A reunião prosseguiu com os partidos a colocar questões a António Lacerda Sales, que na maioria das vezes escusou-se a responder, alegando o direito ao silêncio e não querer interferir com o processo judicial.

Marcelo, Costa ou Temido

Lacerda Sales disse que nunca falou com o Presidente da República, com o ex-primeiro-ministro ou com a antiga ministra da Saúde Marta Temido sobre o caso das gêmeas.

“O senhor Presidente da República nunca falou comigo sobre este caso”, afirmou, recusando também ter falado com António Costa ou Marta Temido sobre a situação destas crianças. Lacerda Sales respondia ao deputado André Ventura.

O ex-secretário de Estado disse também que “nunca chegou nenhum e-mail nem nenhum processo formalizado” ao seu gabinete.

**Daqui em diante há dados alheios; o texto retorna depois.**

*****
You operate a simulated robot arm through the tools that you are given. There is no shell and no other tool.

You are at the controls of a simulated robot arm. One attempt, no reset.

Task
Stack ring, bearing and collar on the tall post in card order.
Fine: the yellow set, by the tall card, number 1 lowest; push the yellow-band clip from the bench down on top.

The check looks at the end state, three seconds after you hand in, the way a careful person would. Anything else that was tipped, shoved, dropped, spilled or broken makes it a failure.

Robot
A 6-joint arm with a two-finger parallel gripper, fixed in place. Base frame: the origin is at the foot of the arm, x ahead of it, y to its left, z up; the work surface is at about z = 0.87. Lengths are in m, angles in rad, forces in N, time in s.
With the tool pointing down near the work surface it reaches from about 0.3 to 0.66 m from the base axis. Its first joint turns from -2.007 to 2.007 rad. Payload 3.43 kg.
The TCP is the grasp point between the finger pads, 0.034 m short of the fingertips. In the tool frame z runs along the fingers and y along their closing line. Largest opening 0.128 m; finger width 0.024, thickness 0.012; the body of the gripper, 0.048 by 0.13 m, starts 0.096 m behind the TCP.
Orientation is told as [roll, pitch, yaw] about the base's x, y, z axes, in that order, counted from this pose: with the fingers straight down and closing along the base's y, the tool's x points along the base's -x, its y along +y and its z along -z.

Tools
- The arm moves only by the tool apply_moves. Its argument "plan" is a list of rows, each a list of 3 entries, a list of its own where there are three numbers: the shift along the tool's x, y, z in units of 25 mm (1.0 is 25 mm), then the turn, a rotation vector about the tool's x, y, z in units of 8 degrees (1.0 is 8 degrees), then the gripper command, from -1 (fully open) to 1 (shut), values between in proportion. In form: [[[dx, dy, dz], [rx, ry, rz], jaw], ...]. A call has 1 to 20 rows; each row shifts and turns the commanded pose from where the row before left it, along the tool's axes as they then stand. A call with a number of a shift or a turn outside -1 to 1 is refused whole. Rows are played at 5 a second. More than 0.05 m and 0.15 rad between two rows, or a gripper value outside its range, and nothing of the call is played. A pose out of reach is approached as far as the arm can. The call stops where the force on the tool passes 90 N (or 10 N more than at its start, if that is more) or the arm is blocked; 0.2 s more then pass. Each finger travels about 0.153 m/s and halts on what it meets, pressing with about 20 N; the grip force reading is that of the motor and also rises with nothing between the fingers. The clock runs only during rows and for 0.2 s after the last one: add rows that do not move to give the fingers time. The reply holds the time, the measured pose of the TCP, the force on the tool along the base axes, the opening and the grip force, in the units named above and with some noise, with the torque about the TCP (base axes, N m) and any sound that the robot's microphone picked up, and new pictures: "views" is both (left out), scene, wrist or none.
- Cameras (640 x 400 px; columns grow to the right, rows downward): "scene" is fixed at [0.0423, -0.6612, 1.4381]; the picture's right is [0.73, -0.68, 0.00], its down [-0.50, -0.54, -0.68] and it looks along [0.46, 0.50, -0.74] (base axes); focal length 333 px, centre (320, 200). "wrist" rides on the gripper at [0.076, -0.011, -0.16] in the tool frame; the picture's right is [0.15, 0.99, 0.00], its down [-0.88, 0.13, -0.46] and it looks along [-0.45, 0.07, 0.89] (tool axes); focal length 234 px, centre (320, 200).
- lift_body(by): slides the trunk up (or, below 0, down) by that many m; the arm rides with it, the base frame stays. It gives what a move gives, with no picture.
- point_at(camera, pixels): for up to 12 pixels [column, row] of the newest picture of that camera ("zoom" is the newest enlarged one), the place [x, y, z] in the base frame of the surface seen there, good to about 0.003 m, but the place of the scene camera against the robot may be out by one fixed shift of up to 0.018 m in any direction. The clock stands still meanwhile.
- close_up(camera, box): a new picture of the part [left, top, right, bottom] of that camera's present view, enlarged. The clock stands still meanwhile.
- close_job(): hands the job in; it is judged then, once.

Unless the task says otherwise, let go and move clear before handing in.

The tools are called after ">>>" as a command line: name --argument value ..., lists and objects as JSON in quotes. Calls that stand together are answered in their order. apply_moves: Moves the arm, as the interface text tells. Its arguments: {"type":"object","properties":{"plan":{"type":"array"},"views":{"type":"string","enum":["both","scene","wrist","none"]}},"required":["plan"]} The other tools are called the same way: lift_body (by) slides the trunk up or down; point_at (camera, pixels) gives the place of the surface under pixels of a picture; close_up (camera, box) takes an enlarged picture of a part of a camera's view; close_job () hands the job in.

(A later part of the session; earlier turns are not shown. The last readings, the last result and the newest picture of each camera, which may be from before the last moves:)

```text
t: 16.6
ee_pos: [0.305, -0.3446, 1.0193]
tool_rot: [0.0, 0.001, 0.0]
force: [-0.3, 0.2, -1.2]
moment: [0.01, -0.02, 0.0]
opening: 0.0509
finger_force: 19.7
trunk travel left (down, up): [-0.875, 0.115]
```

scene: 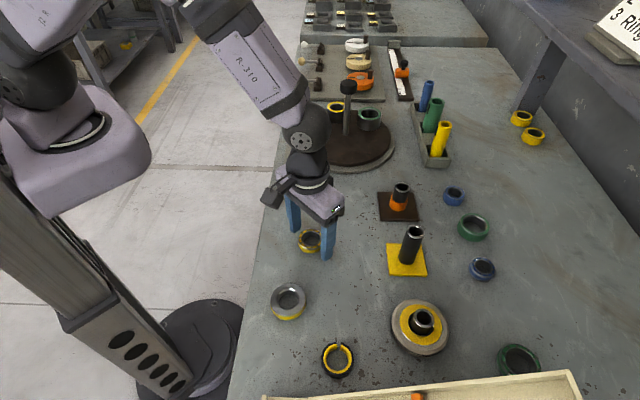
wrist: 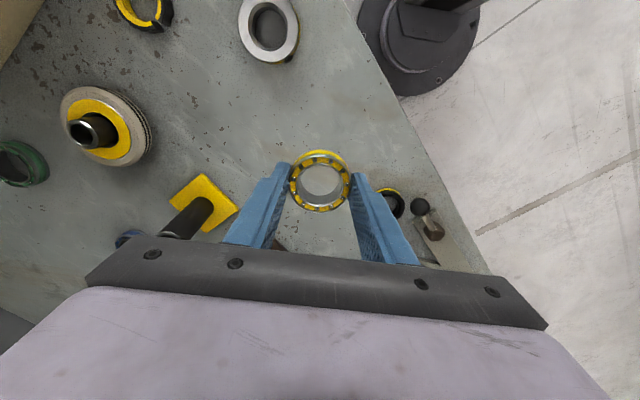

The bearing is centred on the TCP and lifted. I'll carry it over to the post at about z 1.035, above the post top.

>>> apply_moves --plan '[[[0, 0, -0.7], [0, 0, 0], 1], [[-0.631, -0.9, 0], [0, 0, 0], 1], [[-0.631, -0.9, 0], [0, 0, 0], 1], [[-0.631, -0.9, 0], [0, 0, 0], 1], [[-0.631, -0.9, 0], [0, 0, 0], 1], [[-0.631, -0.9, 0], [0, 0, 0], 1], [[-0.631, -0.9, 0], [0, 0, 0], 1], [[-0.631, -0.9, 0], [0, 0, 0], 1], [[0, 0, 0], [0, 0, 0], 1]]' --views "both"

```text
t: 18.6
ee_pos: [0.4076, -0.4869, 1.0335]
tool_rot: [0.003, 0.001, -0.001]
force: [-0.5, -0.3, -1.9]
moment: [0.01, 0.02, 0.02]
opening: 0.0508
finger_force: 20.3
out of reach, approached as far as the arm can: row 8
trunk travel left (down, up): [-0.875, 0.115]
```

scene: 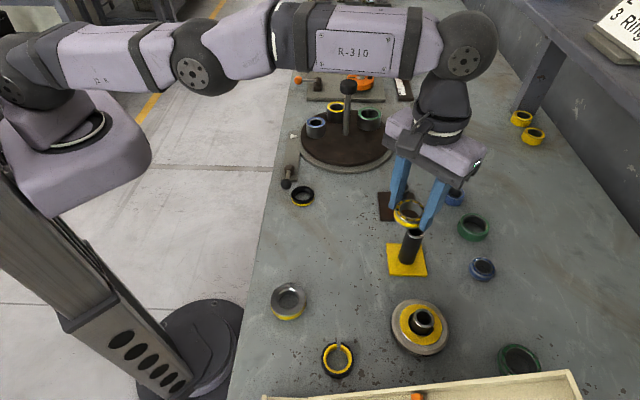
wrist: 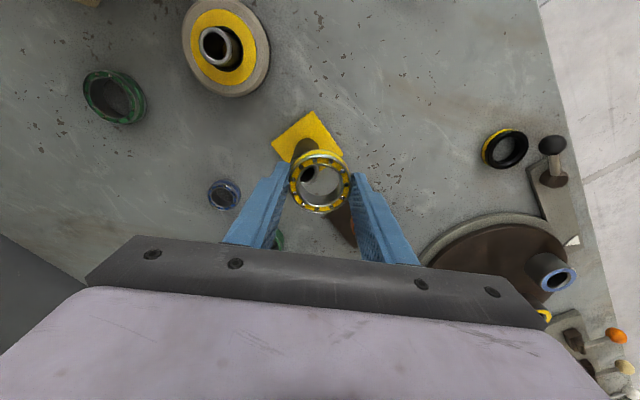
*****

Questionado quanto a processos informais, António Lacerda Sales invocou o direito ao silêncio, tal como fez para várias outras questões que lhe foram colocadas, justificando com o facto de ser arguido e não querer “interferir na investigação” judicial.

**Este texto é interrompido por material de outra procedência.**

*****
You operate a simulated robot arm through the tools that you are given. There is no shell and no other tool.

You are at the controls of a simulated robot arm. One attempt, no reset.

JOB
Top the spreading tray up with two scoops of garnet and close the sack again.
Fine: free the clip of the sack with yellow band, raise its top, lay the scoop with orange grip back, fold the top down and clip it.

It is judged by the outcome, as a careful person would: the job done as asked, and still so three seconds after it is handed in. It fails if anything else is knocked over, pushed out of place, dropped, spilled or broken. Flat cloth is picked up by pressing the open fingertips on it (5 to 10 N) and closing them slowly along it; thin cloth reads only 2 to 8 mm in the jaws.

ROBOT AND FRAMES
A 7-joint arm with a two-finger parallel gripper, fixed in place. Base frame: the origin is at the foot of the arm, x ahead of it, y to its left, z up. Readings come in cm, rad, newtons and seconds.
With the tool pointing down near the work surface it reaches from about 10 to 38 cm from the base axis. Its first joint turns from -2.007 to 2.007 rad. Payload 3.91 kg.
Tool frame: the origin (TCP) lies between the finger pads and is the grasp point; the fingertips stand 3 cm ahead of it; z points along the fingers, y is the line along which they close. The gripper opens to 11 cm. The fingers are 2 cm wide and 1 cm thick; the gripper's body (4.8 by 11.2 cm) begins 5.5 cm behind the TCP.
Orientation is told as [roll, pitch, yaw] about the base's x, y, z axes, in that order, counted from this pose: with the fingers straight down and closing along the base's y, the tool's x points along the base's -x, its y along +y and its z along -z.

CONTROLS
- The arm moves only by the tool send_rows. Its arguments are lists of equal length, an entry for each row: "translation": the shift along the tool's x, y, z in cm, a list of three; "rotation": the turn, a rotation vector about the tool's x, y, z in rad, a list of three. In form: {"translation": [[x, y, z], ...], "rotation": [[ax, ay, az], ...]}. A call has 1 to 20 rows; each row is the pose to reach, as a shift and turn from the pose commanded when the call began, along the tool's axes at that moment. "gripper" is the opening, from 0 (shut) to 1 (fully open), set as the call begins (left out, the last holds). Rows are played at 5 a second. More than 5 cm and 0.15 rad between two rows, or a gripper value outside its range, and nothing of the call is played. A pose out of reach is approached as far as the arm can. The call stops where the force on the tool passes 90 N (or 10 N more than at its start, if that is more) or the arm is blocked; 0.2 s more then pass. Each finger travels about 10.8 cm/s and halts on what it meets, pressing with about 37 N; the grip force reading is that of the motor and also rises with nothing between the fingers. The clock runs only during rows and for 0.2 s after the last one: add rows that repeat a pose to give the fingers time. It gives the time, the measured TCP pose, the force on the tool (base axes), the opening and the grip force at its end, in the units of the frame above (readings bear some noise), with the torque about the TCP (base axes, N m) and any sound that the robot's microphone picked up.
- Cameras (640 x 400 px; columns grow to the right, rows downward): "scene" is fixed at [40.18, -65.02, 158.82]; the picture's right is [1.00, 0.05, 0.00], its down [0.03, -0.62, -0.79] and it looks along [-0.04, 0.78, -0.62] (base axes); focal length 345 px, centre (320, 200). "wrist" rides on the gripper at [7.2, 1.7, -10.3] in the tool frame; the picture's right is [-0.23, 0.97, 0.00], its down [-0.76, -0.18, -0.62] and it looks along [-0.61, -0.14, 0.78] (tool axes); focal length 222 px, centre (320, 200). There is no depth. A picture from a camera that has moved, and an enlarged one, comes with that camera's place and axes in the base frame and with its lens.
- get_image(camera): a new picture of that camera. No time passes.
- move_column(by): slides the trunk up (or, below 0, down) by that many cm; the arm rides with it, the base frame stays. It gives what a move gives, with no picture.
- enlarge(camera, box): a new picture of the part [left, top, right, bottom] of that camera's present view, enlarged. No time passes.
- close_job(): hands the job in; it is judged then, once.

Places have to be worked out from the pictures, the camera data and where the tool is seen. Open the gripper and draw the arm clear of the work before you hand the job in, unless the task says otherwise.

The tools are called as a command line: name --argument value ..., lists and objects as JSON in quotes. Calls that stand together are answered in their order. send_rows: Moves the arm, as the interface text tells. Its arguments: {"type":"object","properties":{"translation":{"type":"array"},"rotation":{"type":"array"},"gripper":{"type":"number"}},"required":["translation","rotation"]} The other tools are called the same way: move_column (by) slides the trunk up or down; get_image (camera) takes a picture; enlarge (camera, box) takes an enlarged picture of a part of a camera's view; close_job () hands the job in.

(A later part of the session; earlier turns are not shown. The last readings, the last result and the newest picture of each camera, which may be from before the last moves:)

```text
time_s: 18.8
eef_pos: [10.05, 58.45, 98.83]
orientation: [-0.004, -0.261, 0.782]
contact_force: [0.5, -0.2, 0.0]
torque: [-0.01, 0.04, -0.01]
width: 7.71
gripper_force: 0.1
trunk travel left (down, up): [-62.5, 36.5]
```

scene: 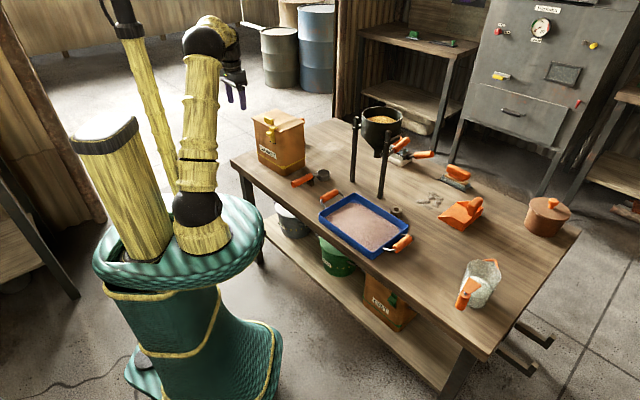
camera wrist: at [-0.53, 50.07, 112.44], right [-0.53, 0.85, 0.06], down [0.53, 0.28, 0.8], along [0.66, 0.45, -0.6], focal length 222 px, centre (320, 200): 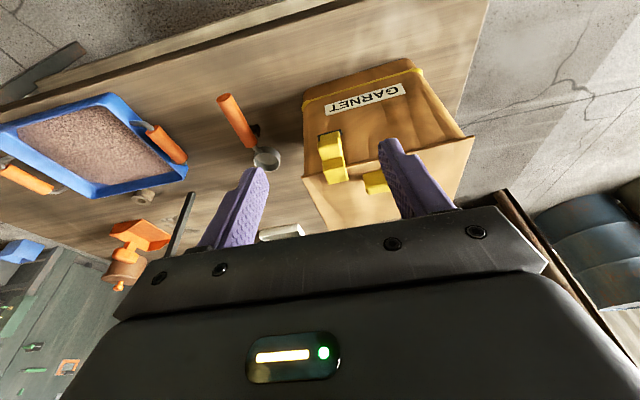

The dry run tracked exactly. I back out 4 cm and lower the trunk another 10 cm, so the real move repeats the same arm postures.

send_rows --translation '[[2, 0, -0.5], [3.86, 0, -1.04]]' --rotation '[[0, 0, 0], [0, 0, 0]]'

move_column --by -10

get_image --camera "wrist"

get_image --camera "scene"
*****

“Eu nunca lhe disse que marquei a consulta”, indicou o antigo governante, afirmando também que “nunca disse que não tinha reunido com o filho do Presidente da República”.

António Lacerda Sales salientou que “ninguém passou à frente de ninguém, nem sequer há lista de espera”, reiterando que “foram tratadas até hoje 36 crianças” com o mesmo tratamento.

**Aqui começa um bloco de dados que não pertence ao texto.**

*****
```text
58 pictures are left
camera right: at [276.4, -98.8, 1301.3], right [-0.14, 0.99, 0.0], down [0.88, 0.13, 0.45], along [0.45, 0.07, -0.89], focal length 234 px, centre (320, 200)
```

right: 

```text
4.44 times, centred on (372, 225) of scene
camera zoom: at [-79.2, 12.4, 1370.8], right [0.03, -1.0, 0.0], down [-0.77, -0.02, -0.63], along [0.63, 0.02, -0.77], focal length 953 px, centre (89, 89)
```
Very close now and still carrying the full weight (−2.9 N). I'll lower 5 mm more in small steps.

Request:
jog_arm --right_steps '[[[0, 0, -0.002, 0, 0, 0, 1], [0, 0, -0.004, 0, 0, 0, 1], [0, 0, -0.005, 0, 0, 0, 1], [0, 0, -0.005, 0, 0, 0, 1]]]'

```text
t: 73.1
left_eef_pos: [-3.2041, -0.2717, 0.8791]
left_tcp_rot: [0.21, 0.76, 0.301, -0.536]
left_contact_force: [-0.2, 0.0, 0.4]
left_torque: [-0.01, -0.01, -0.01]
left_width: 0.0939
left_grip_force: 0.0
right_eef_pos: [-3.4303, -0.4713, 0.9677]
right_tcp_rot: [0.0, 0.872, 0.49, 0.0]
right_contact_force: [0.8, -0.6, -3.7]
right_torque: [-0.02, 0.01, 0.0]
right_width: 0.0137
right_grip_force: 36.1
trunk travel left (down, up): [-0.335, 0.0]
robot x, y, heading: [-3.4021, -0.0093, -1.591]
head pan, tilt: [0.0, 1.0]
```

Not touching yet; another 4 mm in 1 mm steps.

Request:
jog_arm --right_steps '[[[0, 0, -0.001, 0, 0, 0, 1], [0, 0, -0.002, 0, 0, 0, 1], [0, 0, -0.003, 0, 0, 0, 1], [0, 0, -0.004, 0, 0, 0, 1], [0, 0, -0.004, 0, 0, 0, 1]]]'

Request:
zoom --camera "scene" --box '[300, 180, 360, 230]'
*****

E disse estar orgulhoso de Portugal e do Serviço Nacional de Saúde por “nunca ter abandonado ou esquecido estas crianças”.

André Ventura questionou ainda o antigo secretário de Estado se é comum haver favores na área da saúde, e Lacerda Sales respondeu que não.

Ventura manifestou estranheza e considerou que “alguma coisa aqui não está muito certa”, questionando se “o e-mail circulou sozinho, sem que ninguém fale”, e salientou o custo do medicamento.

Perante a decisão de Lacerda Sales de se remeter ao silêncio, Ventura disse não ver “como a verdade pode interferir no processo” e defendeu que quando foi arguido foi “o primeiro a dizer tudo”.

“Se o doutor Lacerda Sales visse da mesma forma, estaríamos a ter esclarecimentos seus”, salientou.

Lacerda Sales assumiu a “responsabilidade política” no caso. “Eu já assumi a responsabilidade política, porque era eu o secretário de Estado, não a responsabilidade técnica”, salientou Lacerda Sales, após ter sido interpelado pelo deputado do CDS-PP João Almeida na segunda ronda de questões colocadas pelos deputados na comissão

Investigação

A comissão parlamentar de inquérito vai continuar os trabalhos enquanto decorre a investigação judicial, devendo a mãe das crianças ser ouvida na sexta-feira, “em princípio por videoconferência”.

A comissão, reunida em mesa e coordenadores, debruçou-se hoje sobre um despacho do presidente da Assembleia da República sobre “a possibilidade de suspensão do processo de inquérito parlamentar até ao trânsito em julgado da correspondente sentença judicial (n.º 4 do artigo 5.º do Regime Jurídico dos Inquéritos Parlamentares)”.

A reunião decorreu à porta fechada e, no final, o presidente da comissão disse aos jornalistas que a iniciativa não foi votada, mas existiu um acordo dos partidos para que o inquérito prossiga.

“O que ficou acordado na reunião de mesa e coordenadores é que os trabalhos da comissão não irão ser suspensos, vão continuar apesar de estar a haver o inquérito da parte do Ministério Público. Não vai haver suspensão, vai decorrer normalmente, como têm decorrido as outras comissões de inquérito até agora, que continuaram a decorrer a par do próprio inquérito do Ministério Público”, afirmou.

O presidente da comissão de inquérito disse ainda aos jornalistas que a audição da mãe das gémeas “tudo indica” que será na sexta-feira, “em princípio por videoconferência”. Em relação ao pai, não está agendada, uma vez que o parlamento ainda não teve resposta, referiu o deputado.

As audições da comissão de inquérito sobre o caso das gémeas tratadas no Hospital de Santa Maria, em Lisboa, com um medicamento que tem um custo de dois milhões de euros por pessoa, arrancam hoje, com o depoimento do ex-secretário de Estado Adjunto e da Saúde António Lacerda Sales.

O presidente da comissão indicou também que os trabalhos vão decorrer até 26 de julho, sendo suspensos durante o mês de agosto, e retomam no dia 10 de setembro.